> [TASK DESCRIPTION]: Extract the full listing verbatim and drop any pictures from your copy.

> [SOURCE DATA]:
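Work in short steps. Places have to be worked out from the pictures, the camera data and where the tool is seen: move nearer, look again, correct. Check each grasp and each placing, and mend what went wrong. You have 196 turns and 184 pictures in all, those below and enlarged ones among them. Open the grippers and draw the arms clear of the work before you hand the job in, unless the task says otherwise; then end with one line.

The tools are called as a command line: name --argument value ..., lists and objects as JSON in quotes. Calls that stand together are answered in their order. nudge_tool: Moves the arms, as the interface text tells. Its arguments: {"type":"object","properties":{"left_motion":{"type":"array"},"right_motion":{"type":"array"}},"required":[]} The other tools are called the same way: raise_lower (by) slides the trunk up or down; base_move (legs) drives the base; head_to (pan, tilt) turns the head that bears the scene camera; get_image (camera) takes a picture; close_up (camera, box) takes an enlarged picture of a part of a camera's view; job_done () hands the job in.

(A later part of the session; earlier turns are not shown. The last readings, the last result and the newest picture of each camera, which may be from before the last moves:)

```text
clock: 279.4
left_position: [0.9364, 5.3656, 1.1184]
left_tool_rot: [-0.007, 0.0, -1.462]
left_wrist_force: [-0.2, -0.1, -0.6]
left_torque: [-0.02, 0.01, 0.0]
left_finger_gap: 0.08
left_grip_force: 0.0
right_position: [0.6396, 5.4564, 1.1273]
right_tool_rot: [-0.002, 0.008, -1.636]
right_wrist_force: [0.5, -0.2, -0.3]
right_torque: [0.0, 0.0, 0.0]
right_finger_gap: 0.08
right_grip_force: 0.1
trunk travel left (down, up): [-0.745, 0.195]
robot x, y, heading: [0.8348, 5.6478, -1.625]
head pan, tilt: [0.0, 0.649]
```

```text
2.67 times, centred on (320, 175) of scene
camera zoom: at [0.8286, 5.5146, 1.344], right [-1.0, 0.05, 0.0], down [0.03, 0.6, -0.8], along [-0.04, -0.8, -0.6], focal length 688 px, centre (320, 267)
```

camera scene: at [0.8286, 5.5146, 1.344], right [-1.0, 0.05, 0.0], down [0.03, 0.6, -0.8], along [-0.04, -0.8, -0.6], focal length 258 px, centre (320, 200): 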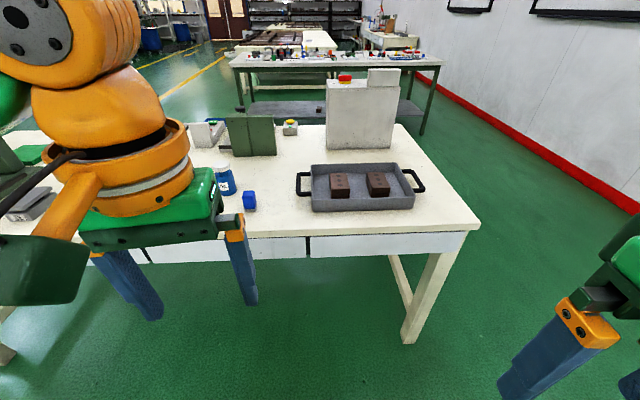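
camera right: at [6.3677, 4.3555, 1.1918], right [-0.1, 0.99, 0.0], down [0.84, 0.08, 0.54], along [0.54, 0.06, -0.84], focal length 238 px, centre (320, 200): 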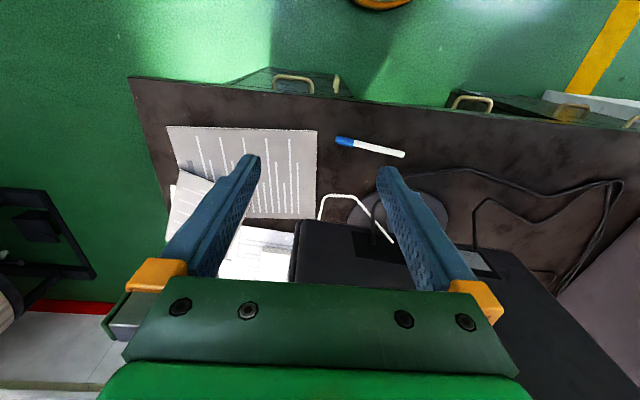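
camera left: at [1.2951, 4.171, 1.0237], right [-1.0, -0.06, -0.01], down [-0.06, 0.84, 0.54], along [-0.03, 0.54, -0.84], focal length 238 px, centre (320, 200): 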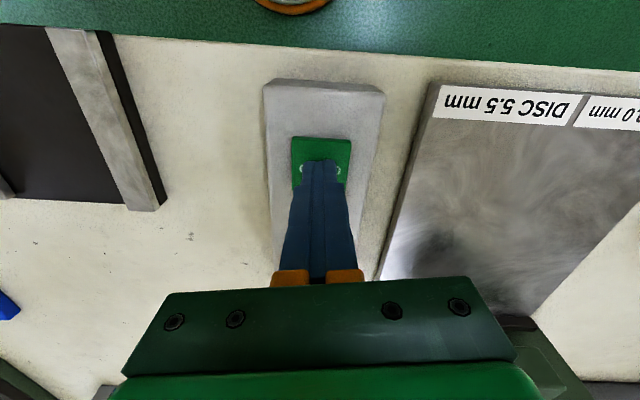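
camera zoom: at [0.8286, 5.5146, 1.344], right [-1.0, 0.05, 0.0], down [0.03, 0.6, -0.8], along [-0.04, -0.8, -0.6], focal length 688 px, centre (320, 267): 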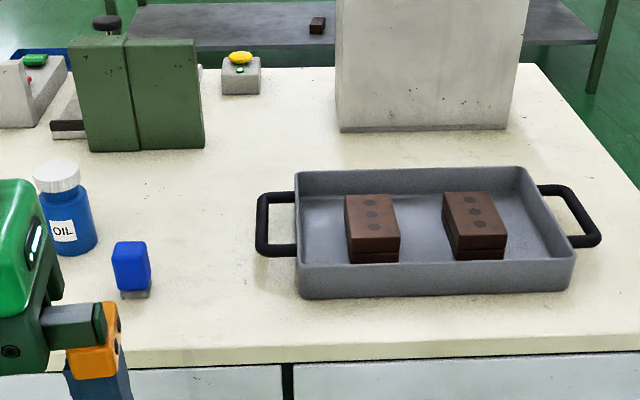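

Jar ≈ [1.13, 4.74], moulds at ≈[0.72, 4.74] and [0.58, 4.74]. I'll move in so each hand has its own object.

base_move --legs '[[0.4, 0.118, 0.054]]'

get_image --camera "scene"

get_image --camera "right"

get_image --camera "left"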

> [FULL SOLUTION]:
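Work in short steps. Places have to be worked out from the pictures, the camera data and where the tool is seen: move nearer, look again, correct. Check each grasp and each placing, and mend what went wrong. You have 196 turns and 184 pictures in all, those below and enlarged ones among them. Open the grippers and draw the arms clear of the work before you hand the job in, unless the task says otherwise; then end with one line.

The tools are called as a command line: name --argument value ..., lists and objects as JSON in quotes. Calls that stand together are answered in their order. nudge_tool: Moves the arms, as the interface text tells. Its arguments: {"type":"object","properties":{"left_motion":{"type":"array"},"right_motion":{"type":"array"}},"required":[]} The other tools are called the same way: raise_lower (by) slides the trunk up or down; base_move (legs) drives the base; head_to (pan, tilt) turns the head that bears the scene camera; get_image (camera) takes a picture; close_up (camera, box) takes an enlarged picture of a part of a camera's view; job_done () hands the job in.

(A later part of the session; earlier turns are not shown. The last readings, the last result and the newest picture of each camera, which may be from before the last moves:)

```text
clock: 279.4
left_position: [0.9364, 5.3656, 1.1184]
left_tool_rot: [-0.007, 0.0, -1.462]
left_wrist_force: [-0.2, -0.1, -0.6]
left_torque: [-0.02, 0.01, 0.0]
left_finger_gap: 0.08
left_grip_force: 0.0
right_position: [0.6396, 5.4564, 1.1273]
right_tool_rot: [-0.002, 0.008, -1.636]
right_wrist_force: [0.5, -0.2, -0.3]
right_torque: [0.0, 0.0, 0.0]
right_finger_gap: 0.08
right_grip_force: 0.1
trunk travel left (down, up): [-0.745, 0.195]
robot x, y, heading: [0.8348, 5.6478, -1.625]
head pan, tilt: [0.0, 0.649]
```

```text
2.67 times, centred on (320, 175) of scene
camera zoom: at [0.8286, 5.5146, 1.344], right [-1.0, 0.05, 0.0], down [0.03, 0.6, -0.8], along [-0.04, -0.8, -0.6], focal length 688 px, centre (320, 267)
```

camera scene: at [0.8286, 5.5146, 1.344], right [-1.0, 0.05, 0.0], down [0.03, 0.6, -0.8], along [-0.04, -0.8, -0.6], focal length 258 px, centre (320, 200): 
camera right: at [6.3677, 4.3555, 1.1918], right [-0.1, 0.99, 0.0], down [0.84, 0.08, 0.54], along [0.54, 0.06, -0.84], focal length 238 px, centre (320, 200): 
camera left: at [1.2951, 4.171, 1.0237], right [-1.0, -0.06, -0.01], down [-0.06, 0.84, 0.54], along [-0.03, 0.54, -0.84], focal length 238 px, centre (320, 200): 
camera zoom: at [0.8286, 5.5146, 1.344], right [-1.0, 0.05, 0.0], down [0.03, 0.6, -0.8], along [-0.04, -0.8, -0.6], focal length 688 px, centre (320, 267): 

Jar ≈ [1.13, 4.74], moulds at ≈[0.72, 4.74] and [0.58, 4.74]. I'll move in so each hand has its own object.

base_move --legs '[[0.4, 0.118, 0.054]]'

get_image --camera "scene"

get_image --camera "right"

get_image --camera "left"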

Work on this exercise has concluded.